Health inequity

Published May 24, 2019
Zubeida Mustafa
Zubeida Mustafa

THE recently launched report of the National Human Rights Commission’s Karachi chapter on health as a human right is indeed timely. The report seeks constitutional changes to make the citizens’ right to health justiciable.

Of great significance is the report’s redefinition of the term ‘healthcare’ which has conventionally been interpreted very narrowly in Pakistan as providing treatment for the illnesses that afflict people in the country. Preventive medicine and the social factors leading to diseases (termed as social determinants of health) are generally ignored by those managing the health sector. The fact is that healthcare in Pakistan is dominated by the pharma-driven allopathic medicine.

The NHRC report reminds us that the WHO defines health differently. It is said to be “a state of complete physical, mental, and social well-being and not merely the absence of disease or infirmity”.

There is another problem with our health system. It is highly inequitable. I.A. Rehman, former chairperson of the Human Rights Commission of Pakistan, in the foreword to the report notes how skewed our health sector is against the poor. He writes, “The colonial government’s health policy was inadequate without the underpinning of a holistic approach to the right to health. … The colonial structure of public health service has been retained in Pakistan with significant addition of special facilities at the top echelons for specific diseases of the heart, kidney and the brain. The capacity of the structure of medical facilities has been adversely affected by the lack of adequate training of nurses, compounders and paramedics.”

The need of the hour is to focus on eliminating disparities.

This is a strong indictment of the country’s national health system. No one can deny the accuracy of this charge. WHO’s observation, as cited in the report, is that structural inequities are the root cause of violations of the right to health of the people.

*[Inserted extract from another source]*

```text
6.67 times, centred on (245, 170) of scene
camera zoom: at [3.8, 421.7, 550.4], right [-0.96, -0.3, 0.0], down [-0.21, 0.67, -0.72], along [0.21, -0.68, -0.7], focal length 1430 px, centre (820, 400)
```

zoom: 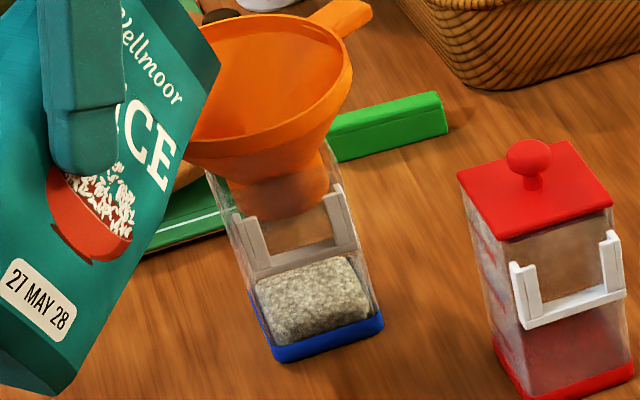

If the report manages to change the national discourse on health it would have served a useful purpose. The need is to create an awareness of how inequity can be intensely destabilising, apart from the fact that the health of the population must be treated as an integral whole. You cannot create boundaries for viruses and bacteria and contain them in the poor man’s sphere. Tuberculosis is an example. Once regarded as a disease of poverty, it is now being diagnosed in people from the privileged classes.

The report’s suggestion to move the right to health to the chapter on fundamental rights in the constitution is commendable. But experience tells us that constitutional juggling by itself hardly ensures that the rights of people are actually enforced. In 2010, Article 25-A made education for children from five to 16 years free and compulsory. Nine years later, and after millions have been spent on the education sector, 20m children still remain out of school.

Hence the need of the hour is to focus on eliminating disparities. It is time we move away from the colonial system we inherited in 1947 that was designed to cater to the needs of the ruling and elite classes. The traditional and alternate systems that all Third World societies have successfully operated for centuries have been allowed to fall in a state of neglect. They are now struggling to survive and develop further. Take the case of the eastern yunani system that the venerable Hakeem Said introduced in Pakistan. It now has a university recognised by the HEC and a teaching hospital attached to it. It awards the degree of BEMS after a five-year post-Intermediate course. Yet it has not received the recognition and support from the health authorities that would promote it in a big way.

Similar is the case of other alternate systems, be they homoeopathy, herbal medicine or others that are gaining ground in the West.

Of course, these will have to be regulated, just as our allopathic system supposedly is, notwithstanding a floundering PMDC.

The attitude that is calculatedly promoted is that the other systems are a hoax and are looked down upon as being ‘unscientific’. Their protagonists have challenged this point of view. If anything there is greater danger to public health from the quacks who practise in the guise of qualified physicians. At least no hakeem has been known to have spread AIDS.

We have something to learn from China. After the revolution in 1949, Chairman Mao had the ‘barefoot doctors’ trained to provide healthcare to his people. As the country moved on to modern medicine, traditional medicine was at no stage abandoned. The chairman of the Chinese Medical Association told me in an interview a few years ago that the Chinese health system accepts both equally, leaving it to the people to opt for the one they prefer. The government patronises both. That has made it possible for China to provide full health cover to its entire population of 1.3 billion and boast of impeccable health indicators.